THE ICEMAN (**)…A couple of years ago, on the A&E network there were a series of interviews with Richard Kuklinski, best known as the Iceman and responsible for more than one hundred killings. The interviews were terrifying because here was a man, a complete psychopath and sociopath who felt genuine love for his family, normally a contradiction for such minds. In fact the only people he really felt bad about letting down were his girls! The film has its share of problems, but the lead performance of Michael Shannon is not among them, he is terrifying and positively brilliant. His eyes are dead, void of emotion, of feeling of any kind. He kills without mercy, without apology and is very good at it. When a local mobster hires him to do hits for him he proves to be a lethal killer, but this cannot be any surprise to anyone because we learn that Richard was also killing animals when he was a child and murders a man over a pool game. When the mobster, played with barely contained rage by Ray Liotta lays him off, he starts doing hits for rival mobsters in the area and ends up at odds with the various criminal elements in New Jersey and New York. Finding himself targeted by the mob, his family threatened he lashes out and begins to pick off anyone who could prove a threat to him or his girls. When they come to his home he begins to understand the peril he has placed his girls in. Yet still he cannot get out of the life because he is in too deep, and addicted to it.

Shannon is an imposing presence in the film,  massive in size, but it’s the eyes, the icy stare that he levels at people who cross him, the lack of fear he has for any man, and the quiet seething that seems to come from him at all times. There is no doubt he loves his family, but are they his family or “things” that he possesses to allow him to feel normal? That is never really addressed. It is a performance that is superior to the film, which happens sometimes, and has resulted in Oscar attention for the actor. Shannon will indeed find himself an Oscar contender and rightly so, it’s a superbly dark performance about a man who was married not to his wife, but to violence.

Winona Ryder is very good as his wife, though I questioned how long she could not really figure out that something very terrible was going on with her husband. The mob visits her home, her daughter is the victim of a hit and run, and she never fights back or leaves, getting her kids to safety. Was she truly that blind or just that afraid of her husband, which would make sense?
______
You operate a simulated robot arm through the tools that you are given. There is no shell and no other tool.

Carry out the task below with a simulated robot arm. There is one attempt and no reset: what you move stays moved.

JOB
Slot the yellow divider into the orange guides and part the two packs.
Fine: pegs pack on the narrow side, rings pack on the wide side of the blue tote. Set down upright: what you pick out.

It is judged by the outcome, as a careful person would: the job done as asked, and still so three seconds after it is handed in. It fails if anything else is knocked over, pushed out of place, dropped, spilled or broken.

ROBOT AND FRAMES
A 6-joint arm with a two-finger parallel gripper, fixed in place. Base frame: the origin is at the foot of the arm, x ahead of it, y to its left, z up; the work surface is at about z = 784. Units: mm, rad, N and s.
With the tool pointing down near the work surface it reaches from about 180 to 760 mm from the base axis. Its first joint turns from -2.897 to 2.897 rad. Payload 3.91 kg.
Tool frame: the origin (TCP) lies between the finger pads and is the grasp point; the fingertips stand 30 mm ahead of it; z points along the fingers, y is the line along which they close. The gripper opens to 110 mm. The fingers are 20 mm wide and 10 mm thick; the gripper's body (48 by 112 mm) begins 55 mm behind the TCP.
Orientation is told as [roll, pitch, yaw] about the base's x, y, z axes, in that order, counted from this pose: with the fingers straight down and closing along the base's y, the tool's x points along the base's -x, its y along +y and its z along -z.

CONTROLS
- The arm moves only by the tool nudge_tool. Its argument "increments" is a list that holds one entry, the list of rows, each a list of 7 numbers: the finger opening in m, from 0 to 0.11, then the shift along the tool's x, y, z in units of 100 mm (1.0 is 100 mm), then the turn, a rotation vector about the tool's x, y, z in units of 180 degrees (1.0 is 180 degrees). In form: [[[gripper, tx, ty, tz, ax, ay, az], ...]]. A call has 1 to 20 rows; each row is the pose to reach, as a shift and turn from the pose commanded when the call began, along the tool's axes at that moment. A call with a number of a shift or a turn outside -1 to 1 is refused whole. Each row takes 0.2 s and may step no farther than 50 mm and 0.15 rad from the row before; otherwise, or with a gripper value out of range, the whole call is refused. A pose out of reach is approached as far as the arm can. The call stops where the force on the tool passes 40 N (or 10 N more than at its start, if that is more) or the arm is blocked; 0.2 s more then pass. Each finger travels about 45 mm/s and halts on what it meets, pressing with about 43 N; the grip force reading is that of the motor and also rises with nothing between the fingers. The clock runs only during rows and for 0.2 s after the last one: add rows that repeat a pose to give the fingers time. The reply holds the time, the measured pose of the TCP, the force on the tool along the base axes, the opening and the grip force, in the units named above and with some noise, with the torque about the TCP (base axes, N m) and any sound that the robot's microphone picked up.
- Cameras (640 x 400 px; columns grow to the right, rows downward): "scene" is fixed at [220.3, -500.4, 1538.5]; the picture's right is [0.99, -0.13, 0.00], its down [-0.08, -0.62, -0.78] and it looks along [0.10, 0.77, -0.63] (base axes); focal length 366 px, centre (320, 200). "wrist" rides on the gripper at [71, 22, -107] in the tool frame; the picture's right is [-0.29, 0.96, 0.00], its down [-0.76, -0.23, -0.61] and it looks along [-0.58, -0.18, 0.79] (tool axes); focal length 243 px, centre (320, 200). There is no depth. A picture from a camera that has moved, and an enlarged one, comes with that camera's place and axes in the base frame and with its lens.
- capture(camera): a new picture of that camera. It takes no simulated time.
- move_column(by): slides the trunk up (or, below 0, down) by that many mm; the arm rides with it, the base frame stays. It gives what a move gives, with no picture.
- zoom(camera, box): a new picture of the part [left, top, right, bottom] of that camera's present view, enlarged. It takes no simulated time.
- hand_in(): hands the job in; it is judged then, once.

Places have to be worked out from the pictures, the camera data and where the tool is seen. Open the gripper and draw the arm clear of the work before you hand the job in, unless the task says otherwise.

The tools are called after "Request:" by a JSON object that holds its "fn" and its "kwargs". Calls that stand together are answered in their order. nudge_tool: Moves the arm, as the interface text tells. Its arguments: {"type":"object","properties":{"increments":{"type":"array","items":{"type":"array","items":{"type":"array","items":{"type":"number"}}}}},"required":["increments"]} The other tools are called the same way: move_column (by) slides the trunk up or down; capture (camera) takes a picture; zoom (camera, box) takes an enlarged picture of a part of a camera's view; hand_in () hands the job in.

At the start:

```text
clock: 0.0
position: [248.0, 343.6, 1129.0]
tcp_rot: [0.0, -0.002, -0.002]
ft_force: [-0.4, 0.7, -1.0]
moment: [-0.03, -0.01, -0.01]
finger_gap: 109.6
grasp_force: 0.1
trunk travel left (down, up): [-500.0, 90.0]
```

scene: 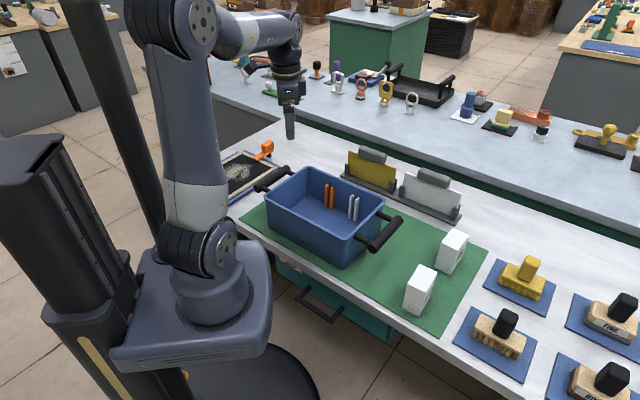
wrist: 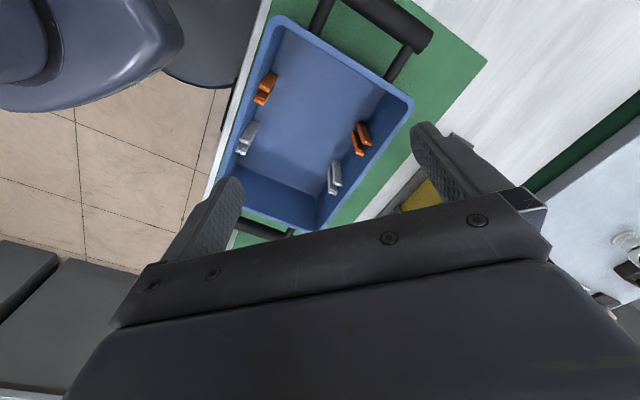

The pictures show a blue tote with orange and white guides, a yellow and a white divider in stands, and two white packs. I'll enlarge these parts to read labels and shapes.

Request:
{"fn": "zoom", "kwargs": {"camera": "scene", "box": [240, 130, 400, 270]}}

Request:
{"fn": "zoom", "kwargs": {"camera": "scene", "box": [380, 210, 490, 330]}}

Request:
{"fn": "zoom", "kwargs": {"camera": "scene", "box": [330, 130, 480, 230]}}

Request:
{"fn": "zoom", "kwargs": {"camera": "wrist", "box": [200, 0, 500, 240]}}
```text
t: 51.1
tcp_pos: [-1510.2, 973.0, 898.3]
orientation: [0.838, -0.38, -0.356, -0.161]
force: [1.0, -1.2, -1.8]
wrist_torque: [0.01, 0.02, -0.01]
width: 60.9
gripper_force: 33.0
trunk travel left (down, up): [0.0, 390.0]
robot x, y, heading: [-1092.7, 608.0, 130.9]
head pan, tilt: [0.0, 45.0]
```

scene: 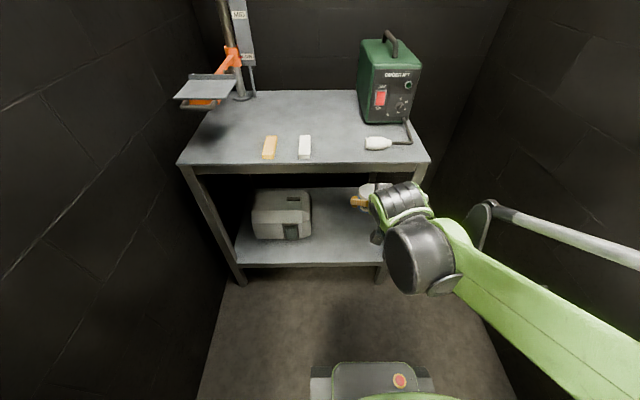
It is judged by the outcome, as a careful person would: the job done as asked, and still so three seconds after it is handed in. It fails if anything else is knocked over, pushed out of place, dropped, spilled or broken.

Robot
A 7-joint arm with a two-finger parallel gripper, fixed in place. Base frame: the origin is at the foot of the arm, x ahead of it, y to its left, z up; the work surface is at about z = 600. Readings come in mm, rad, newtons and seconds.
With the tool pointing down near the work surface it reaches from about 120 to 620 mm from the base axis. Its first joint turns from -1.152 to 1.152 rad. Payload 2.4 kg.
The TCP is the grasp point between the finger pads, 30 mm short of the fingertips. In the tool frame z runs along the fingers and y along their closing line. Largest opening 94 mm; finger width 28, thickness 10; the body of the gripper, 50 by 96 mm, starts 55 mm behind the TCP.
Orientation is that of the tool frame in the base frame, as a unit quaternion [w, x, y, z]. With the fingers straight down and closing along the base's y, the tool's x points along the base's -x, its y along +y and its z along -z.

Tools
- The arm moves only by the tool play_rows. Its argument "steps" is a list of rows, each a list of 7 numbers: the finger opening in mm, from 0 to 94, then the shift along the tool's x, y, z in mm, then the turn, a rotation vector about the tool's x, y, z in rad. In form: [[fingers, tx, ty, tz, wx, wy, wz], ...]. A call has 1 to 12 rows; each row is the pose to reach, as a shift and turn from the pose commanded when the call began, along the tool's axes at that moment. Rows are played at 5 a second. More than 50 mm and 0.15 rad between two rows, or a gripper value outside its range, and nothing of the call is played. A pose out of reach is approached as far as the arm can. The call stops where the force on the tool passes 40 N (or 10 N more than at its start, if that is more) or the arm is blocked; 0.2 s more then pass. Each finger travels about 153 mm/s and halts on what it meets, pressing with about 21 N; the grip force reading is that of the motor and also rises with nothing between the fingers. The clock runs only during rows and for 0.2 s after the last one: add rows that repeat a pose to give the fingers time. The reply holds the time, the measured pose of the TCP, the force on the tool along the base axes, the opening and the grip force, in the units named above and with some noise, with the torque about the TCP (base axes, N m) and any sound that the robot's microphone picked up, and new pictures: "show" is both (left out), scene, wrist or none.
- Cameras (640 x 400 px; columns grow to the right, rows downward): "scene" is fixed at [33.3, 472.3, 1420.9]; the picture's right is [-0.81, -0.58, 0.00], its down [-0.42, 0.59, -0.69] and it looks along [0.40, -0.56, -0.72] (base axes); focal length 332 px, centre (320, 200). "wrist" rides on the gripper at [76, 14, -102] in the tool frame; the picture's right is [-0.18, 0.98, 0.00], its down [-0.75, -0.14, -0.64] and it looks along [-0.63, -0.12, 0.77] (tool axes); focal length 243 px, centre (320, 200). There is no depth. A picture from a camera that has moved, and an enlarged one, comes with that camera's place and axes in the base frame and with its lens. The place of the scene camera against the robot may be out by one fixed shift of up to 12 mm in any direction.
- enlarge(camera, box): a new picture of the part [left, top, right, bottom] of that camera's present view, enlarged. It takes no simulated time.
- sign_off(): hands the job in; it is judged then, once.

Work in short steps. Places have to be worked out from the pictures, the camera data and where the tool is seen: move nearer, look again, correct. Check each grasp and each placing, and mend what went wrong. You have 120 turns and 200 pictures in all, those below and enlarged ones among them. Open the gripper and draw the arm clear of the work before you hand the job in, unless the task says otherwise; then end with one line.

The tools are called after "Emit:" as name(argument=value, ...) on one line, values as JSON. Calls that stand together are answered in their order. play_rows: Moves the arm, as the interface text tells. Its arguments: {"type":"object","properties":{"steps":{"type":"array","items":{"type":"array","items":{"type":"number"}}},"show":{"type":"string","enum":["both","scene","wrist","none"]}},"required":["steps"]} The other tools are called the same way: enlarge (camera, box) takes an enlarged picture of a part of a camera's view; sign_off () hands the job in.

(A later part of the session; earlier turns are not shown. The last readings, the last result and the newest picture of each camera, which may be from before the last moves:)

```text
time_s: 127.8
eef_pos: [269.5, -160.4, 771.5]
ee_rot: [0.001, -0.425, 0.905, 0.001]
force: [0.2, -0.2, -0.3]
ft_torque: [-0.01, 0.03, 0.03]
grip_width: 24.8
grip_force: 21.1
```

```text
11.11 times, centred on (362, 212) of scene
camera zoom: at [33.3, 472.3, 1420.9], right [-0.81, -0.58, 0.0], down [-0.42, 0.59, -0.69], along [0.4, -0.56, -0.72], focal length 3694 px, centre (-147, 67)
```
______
Was being taken care paramount to her, so much so that she would not question thirty thousand dollars cash in his coat pocket?? Ryder is very good as a character I felt was rather dim, and not the sort of protective mother one would expect.

There are several smaller roles essayed by well-known actors, James Franco among them as a dirty minded photographer who ends up at the wrong end of Kuklinski’s gun, the aforementioned Liotta, and oddest of all, though very good, David Schwimmer as a fool hardy tough guy who does the wrong thing once too often. In a sequence which lasts perhaps three minutes, Stephen Dorff, as Kuklinski’s jailed younger brother, displays more emotion in that small amount of time than he did a couple of years back in the entire running time of Somewhere (2010)!

I wanted to know more about the inner workings of the man’s mind, what made him tick and we see some abuse from his childhood, we hear how he killed animals, but I wanted more, what makes a man like this?? We may never know.

TO THE WONDER (*)…I am not among those who bow down at the altar of all things Malick. While I admired his early work, Badlands (1974) in particular, Days of Heaven (1978) is dull, dull, and dull. The Thin Red Line (1998) had elements of genius, and I quite liked The New World (2005). Last year after seeing The Tree of Life (2011) for the first time I was impressed, but a second and third viewing have lessened my opinion of the film considerably, and I am wondering if Malick is aware that movies are meant to be shared with an audience? Walking out of the film At the Wonder, the term “artistic masturbation” came to mind in thinking about Terrence Malick and just what he was attempting to achieve. For the first time since he came back to movies I got the feeling he was real contempt for his audience and perhaps even his actors. Actors first. The revere him but for the life of me I cannot think of why, because he does not appear to be any sort of actors director? Think back to the performance of Adrien Brody in The Thin Red Line (1998) which was almost entirely cut from the film, or the Sean Penn performance in The Tree of Life (2011) which also was cut down considerably. Ben Affleck has a lot to complain about with To the Wonder because he barely speaks in the movie, and is seen in so many tableaux shots one wonders why Malick even bothered casting a known actor in the part. It is a love story, and a tale of failed love yet the most passionless study of love I have ever encountered in a movie theater. Not once did I believe these people loved one another, ever have, or in fact were capable of love. Once again the picture is beautifully shot, a likely nominee for Best Cinematography, but I do not go to the movies to look at still images, and this film is filled with them. I get that people in marriages can be in pain, I understand that they sometimes look back to the past and wonder what might have been, but do they only think about it??? Does no one act upon it?? Why do the couples in Malick’s films not talk?? Communication is so much a part of good relationships, and bad ones, and yet the people in this film do not speak to one another. They stand around and looked pained, and I will tell you, the audience leaving the theater looked mighty pained as well.